** WHAT YOU NEED TO DO **
Retype the whole listing verbatim and keep the pictures out of it.

-- START --

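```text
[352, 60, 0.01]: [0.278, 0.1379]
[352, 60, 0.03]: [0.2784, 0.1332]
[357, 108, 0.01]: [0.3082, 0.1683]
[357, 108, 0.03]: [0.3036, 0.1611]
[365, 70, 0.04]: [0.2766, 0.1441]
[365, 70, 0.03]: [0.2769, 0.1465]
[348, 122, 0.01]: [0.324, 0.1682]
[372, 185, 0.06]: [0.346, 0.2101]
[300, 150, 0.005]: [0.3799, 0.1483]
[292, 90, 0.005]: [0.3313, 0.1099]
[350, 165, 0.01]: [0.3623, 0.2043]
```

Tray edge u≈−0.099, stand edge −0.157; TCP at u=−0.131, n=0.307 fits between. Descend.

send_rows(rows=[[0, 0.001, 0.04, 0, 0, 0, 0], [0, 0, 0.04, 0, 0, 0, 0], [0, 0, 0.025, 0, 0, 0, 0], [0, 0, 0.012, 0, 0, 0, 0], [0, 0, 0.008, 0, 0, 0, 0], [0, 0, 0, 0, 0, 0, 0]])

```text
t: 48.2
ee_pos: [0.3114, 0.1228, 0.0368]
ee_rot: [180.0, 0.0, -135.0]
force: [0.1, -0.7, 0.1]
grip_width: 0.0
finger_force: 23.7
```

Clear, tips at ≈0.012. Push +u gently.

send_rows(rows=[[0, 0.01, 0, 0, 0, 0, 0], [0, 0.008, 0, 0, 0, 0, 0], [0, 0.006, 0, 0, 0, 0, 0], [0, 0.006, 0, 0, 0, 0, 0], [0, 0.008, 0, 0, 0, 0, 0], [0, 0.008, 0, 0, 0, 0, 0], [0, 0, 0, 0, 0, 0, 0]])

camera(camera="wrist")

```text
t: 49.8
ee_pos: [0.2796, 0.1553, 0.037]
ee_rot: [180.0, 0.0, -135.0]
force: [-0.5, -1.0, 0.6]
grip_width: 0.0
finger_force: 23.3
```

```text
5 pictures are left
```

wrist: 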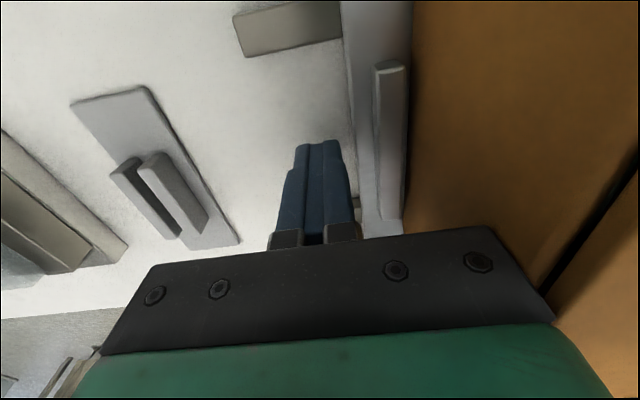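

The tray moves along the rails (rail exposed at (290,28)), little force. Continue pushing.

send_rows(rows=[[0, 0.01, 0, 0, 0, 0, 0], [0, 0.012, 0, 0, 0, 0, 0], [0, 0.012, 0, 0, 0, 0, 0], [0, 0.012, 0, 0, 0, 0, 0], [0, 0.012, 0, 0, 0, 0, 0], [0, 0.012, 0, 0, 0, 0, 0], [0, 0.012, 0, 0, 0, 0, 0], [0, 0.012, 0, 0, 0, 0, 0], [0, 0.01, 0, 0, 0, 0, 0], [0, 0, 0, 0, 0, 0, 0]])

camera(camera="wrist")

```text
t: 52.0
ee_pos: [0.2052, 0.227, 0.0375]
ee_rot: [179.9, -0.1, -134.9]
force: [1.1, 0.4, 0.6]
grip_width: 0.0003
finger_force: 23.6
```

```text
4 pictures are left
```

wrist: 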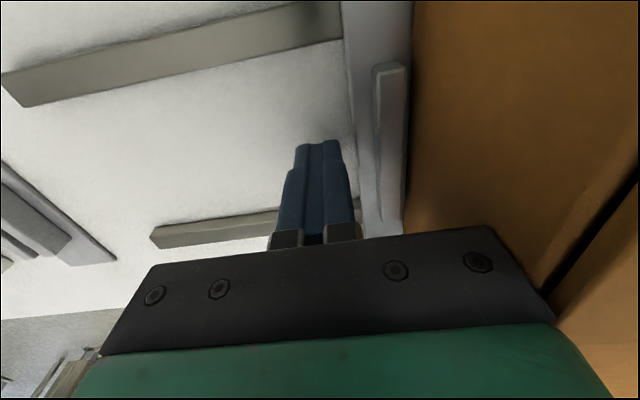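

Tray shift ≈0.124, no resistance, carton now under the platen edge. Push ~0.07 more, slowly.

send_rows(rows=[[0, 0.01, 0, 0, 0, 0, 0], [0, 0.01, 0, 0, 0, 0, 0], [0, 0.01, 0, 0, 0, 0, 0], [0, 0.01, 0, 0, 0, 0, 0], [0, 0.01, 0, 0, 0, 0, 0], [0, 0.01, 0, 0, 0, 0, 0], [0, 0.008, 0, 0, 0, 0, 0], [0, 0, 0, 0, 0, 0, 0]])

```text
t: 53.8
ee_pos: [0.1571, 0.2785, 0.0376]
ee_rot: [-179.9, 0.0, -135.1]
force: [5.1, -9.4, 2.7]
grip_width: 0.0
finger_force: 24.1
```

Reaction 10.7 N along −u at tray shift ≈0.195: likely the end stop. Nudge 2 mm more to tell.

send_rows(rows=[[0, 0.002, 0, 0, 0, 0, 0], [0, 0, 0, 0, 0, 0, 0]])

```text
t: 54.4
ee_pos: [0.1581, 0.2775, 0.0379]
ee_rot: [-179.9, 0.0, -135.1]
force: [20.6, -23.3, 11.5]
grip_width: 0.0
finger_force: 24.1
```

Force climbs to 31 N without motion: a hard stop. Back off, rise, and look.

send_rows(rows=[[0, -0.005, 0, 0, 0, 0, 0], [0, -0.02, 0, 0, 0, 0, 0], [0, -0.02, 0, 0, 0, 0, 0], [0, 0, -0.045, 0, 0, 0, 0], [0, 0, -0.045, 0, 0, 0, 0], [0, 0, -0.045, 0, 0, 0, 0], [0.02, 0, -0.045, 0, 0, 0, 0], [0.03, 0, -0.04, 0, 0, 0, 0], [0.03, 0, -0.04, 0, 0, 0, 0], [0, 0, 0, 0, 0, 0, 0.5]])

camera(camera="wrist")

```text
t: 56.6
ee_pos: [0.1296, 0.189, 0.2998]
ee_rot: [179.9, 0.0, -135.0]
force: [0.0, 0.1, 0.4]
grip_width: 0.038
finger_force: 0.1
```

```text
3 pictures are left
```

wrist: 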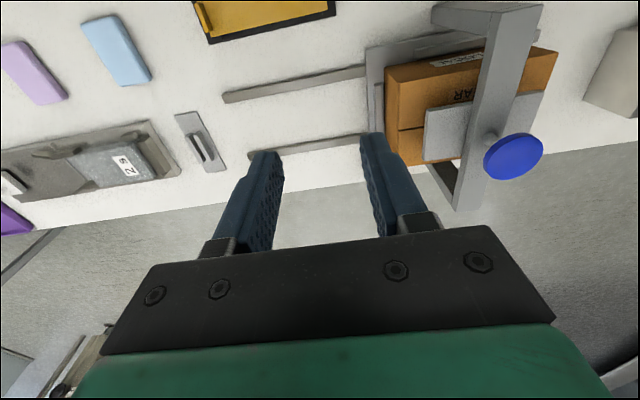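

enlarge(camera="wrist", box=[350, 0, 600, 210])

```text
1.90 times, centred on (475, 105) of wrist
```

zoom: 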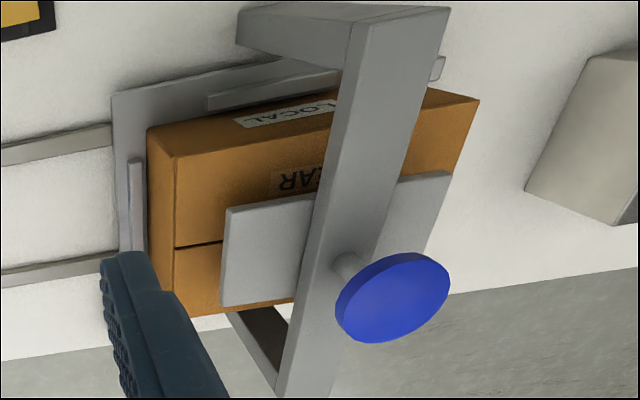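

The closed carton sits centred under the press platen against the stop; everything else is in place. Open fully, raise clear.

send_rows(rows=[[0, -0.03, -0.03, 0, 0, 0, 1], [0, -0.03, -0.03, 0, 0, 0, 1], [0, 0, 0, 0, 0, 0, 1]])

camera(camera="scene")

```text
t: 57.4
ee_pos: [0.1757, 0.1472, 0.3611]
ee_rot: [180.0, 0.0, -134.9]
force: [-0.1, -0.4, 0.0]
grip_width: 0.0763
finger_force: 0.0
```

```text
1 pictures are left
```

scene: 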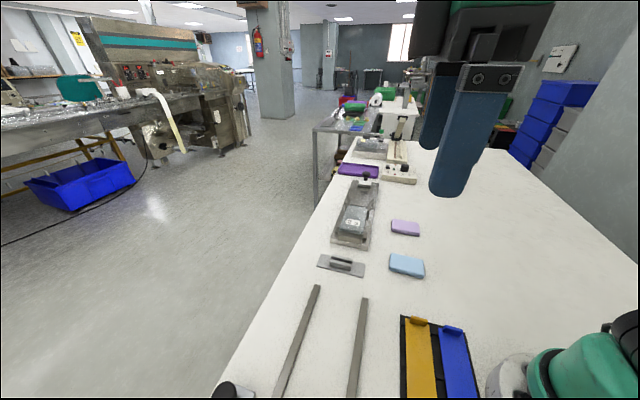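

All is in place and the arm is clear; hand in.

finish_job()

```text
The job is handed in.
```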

-- END --

** THE ANSWER **
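```text
[352, 60, 0.01]: [0.278, 0.1379]
[352, 60, 0.03]: [0.2784, 0.1332]
[357, 108, 0.01]: [0.3082, 0.1683]
[357, 108, 0.03]: [0.3036, 0.1611]
[365, 70, 0.04]: [0.2766, 0.1441]
[365, 70, 0.03]: [0.2769, 0.1465]
[348, 122, 0.01]: [0.324, 0.1682]
[372, 185, 0.06]: [0.346, 0.2101]
[300, 150, 0.005]: [0.3799, 0.1483]
[292, 90, 0.005]: [0.3313, 0.1099]
[350, 165, 0.01]: [0.3623, 0.2043]
```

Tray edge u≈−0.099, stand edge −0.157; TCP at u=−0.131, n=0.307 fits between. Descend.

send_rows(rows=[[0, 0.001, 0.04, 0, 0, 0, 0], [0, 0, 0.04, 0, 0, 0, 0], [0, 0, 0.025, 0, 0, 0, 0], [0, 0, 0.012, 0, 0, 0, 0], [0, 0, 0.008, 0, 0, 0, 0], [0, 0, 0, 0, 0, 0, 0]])

```text
t: 48.2
ee_pos: [0.3114, 0.1228, 0.0368]
ee_rot: [180.0, 0.0, -135.0]
force: [0.1, -0.7, 0.1]
grip_width: 0.0
finger_force: 23.7
```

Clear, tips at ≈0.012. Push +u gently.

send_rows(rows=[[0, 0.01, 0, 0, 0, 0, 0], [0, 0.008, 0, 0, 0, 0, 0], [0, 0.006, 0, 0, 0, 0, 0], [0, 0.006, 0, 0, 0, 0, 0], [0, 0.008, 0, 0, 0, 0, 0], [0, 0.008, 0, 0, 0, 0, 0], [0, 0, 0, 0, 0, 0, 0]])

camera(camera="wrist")

```text
t: 49.8
ee_pos: [0.2796, 0.1553, 0.037]
ee_rot: [180.0, 0.0, -135.0]
force: [-0.5, -1.0, 0.6]
grip_width: 0.0
finger_force: 23.3
```

```text
5 pictures are left
```

wrist: 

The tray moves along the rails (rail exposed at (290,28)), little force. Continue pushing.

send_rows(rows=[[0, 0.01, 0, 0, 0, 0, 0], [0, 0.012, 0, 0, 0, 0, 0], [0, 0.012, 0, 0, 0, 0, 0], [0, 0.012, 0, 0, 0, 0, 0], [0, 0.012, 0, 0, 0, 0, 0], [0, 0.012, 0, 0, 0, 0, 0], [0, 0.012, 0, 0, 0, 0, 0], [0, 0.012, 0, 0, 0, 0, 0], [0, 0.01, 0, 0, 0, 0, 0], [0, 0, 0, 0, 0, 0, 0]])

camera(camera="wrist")

```text
t: 52.0
ee_pos: [0.2052, 0.227, 0.0375]
ee_rot: [179.9, -0.1, -134.9]
force: [1.1, 0.4, 0.6]
grip_width: 0.0003
finger_force: 23.6
```

```text
4 pictures are left
```

wrist: 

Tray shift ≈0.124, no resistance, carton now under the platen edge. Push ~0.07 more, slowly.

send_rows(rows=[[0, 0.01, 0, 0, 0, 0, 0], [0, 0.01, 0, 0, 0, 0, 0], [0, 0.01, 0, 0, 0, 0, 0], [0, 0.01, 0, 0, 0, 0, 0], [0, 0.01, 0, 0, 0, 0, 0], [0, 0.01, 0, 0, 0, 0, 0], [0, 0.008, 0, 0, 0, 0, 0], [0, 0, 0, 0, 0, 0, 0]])

```text
t: 53.8
ee_pos: [0.1571, 0.2785, 0.0376]
ee_rot: [-179.9, 0.0, -135.1]
force: [5.1, -9.4, 2.7]
grip_width: 0.0
finger_force: 24.1
```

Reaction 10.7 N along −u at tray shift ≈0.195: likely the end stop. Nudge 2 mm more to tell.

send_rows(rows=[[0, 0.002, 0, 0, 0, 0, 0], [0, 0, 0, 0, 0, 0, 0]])

```text
t: 54.4
ee_pos: [0.1581, 0.2775, 0.0379]
ee_rot: [-179.9, 0.0, -135.1]
force: [20.6, -23.3, 11.5]
grip_width: 0.0
finger_force: 24.1
```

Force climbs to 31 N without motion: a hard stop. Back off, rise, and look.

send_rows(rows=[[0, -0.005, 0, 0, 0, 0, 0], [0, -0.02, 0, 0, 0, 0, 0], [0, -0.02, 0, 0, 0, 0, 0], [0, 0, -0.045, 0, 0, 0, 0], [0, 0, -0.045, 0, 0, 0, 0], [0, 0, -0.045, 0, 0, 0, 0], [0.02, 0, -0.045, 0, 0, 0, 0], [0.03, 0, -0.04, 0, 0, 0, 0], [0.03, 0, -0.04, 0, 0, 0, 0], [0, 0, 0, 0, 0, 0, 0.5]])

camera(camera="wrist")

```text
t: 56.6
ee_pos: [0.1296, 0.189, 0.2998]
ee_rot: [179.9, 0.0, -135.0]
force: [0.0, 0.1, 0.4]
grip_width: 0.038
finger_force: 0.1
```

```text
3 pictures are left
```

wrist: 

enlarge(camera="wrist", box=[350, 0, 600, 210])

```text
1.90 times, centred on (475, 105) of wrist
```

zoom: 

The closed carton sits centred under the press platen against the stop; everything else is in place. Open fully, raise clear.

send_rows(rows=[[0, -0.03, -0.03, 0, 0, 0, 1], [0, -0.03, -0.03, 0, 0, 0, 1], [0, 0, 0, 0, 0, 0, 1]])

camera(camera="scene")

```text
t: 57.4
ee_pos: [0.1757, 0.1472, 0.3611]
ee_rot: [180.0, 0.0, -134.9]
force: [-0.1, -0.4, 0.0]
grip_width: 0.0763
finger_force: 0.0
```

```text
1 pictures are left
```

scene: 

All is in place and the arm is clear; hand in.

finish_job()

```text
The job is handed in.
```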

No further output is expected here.